People don't like us because we start with being loud and leave no room for them to attempt their bananagans resulting in a buncha unnecessary shit, that we really didn't want to accommodate in the first place. We clip it quickly, loudly, aggressively.

Apparently that makes us problematic. Apparently that means we can not be the voice for certain causes, as we don't represent "the ladies", ours is not the voice that the decent, middle class, decent ones ever want.


They will envy our skill at keeping the crowds attention, they will charge us with starting the fight, because we the aggressive girls, we never back down, we stand our ground and we will drag everybody to good reasoning, whether they want it or not.

We cast aside our own fears, and let our loudest voices speak, for everyone who doesn't have a voice, knowing that it is us, who will be blamed the INSTANT something goes wrong, knowing it is us who everyone considers the drama queens and way too extra messy chicks.

That's fine.
so yall gonna let these heauxs off cuz they speak
softly? 

What about those passive aggressive, pretentious women, who manipulate situations, use and abuse the same aggressive women, then use the fact that the aggressive women are known for their incredibly short fuses to isolate them wrongfully, using a gossamer of convenient truths, to support the view that the loud, aggressive women, are so problematic that no one can engage them without it falling to pieces?

What about those women who hide their unscrupulous, self serving purposes, behind the pretense of being well intended, well behaved, and adjusted women?

Aggressive women get a bad rap, we stand judged based on other people's discomfort in dealing with confrontation, and it is used against us, by people who KNOW confrontation would reveal that there is justification for our aggression. Yet we are the ones who people approach with distrust and anxiety, because we get painted as the ones who have questionable motives, and that's why we blow up.
  
All the while letting the manipulative lil bitches, (who know to prey on the fear of confrontation by the meek and quiet) get away with destroying the image of anyone not forthcoming to being used as their patsies. 
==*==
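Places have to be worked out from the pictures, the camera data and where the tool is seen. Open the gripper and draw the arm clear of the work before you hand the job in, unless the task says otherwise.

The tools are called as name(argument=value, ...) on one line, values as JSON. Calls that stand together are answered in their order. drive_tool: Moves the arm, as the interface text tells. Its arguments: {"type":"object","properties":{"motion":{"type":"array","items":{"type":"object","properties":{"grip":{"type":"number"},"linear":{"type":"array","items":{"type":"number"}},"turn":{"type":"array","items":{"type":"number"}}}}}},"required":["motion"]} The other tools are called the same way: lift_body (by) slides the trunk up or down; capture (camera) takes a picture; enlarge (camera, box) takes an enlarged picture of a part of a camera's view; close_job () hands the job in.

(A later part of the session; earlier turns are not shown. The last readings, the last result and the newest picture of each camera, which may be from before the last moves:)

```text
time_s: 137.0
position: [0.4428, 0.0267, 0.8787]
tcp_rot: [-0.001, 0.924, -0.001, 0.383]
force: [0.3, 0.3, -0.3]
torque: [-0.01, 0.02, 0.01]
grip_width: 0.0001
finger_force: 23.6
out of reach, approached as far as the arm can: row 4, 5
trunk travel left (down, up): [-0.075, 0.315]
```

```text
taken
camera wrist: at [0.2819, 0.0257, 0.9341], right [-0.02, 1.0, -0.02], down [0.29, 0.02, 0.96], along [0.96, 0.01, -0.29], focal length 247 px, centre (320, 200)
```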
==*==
Cute as a button, but pugnacious as a motherfucker
As a loud and aggressive woman, I like to look around me ever so often, and take stock of the people who have remained in my life, not DESPITE of my aggression, but, because of it.

My best friends have been in my life, one since we were 5, another since we were 14, and the final ones came in my adult life. Only one of them has an equally explosive temper matching mine, and he too, learned over the years to temper himself, after being blamed for being the one who always blows up, but, he is a man, the concerns about his temper comes with the presumption that as a man he is SUPPOSED to be aggressive, he is SUPPOSED to be confrontational, that is the way of the alpha male. 

He has stood by me through some flat out bullshit from people, and watched me defy socialization and instead of hiding, I chose to blow up, I chose to let it all out. 

That's what makes me wonder, is it that people see aggressive women as problematic, or is it that society is full of shit, and our tendency to violently reject manipulation, abuse and oppression worries society, first because society likes being manipulated, and manipulating the oppressed, and secondly, because it is known that we are the ones who are the front line in the wars? 

Sure the diplomats talk and dance, looking pretty in the limelight, but it is us, the warriors who put ourselves on the line, beating our chests in defiance, and roaring in the face of anyone who stands between us, and our goals, we carry the weight of being the ones who refuse to be bullied into a corner, yet, we are called bullies, because we discard any pretense of urbanity, and simply let them have "it", as offenders should, in necessary circumstances.